Vikas Agnihotri asked,
| I am trying to come up with a procmail recipe that among other things
| should have the condition 'body does not contain a particular word'.
| Here is what I tried:
| * !B ?? \<word\>
You have fallen into the leading backslash problem, Vikas. If the first
character of a regexp is a backslash, procmail takes it as "end of leading
whitespace" and strips it. What you coded means "a less-than sign, then the
word, then any non-word character." (It also prevents the less-than sign fro
being taken as a size operator.) Unless the non-word character immediately
to the left of the word was a less-than sign, that regexp would fail (and
thus the condition would pass).
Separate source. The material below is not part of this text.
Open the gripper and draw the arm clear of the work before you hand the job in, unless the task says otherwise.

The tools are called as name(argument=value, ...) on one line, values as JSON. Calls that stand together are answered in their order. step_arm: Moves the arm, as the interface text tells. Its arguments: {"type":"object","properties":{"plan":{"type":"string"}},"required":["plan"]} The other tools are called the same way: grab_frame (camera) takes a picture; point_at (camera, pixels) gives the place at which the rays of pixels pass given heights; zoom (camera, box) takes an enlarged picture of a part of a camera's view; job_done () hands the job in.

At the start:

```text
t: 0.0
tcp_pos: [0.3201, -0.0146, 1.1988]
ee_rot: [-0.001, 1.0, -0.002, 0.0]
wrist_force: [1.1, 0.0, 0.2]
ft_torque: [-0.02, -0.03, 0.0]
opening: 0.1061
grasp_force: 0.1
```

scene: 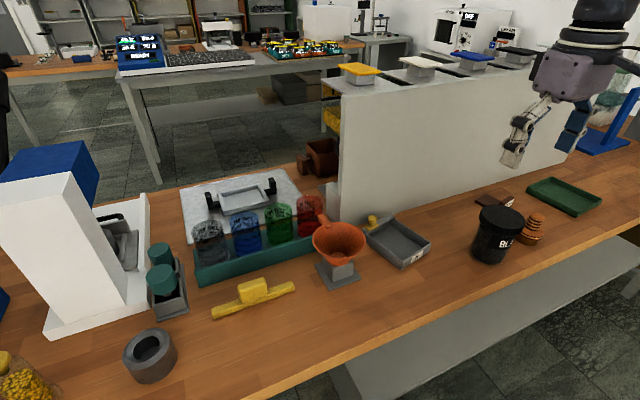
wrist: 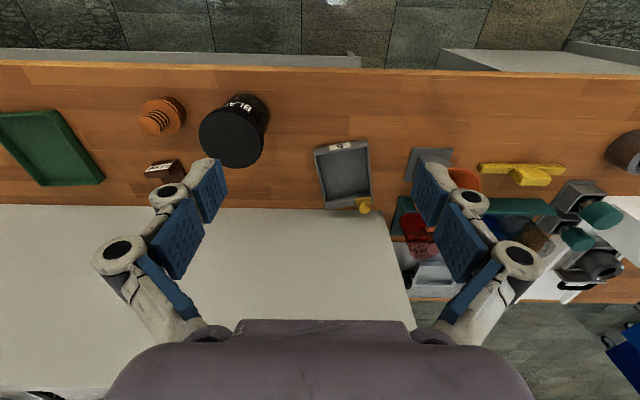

Try this:
* ! B ?? ()\<word\>
This would work too:
* ! B ?? \\<word\>
but in a casual reading it would look like "literal backslash, less-than
sign, the word, word boundary character," so we on the list generally
recommend the empty parentheses.
Do note that the difference in meaning of \< and \> in procmail (where they
must match a non-word character) from their meaning in perl and egrep (where
they match the zero-width transition into and out of a word respectively)
does not come into play here. Because procmail's \< and \> can match new-
lines (both real and putatitve), it rarely is a factor. It's a problem only
when a single character has to serve both as the ending boundary of one word
an also the opening boundary of another. [Well, it's also a problem when you
have one as the last character to the right of \/, but that's easily solved.]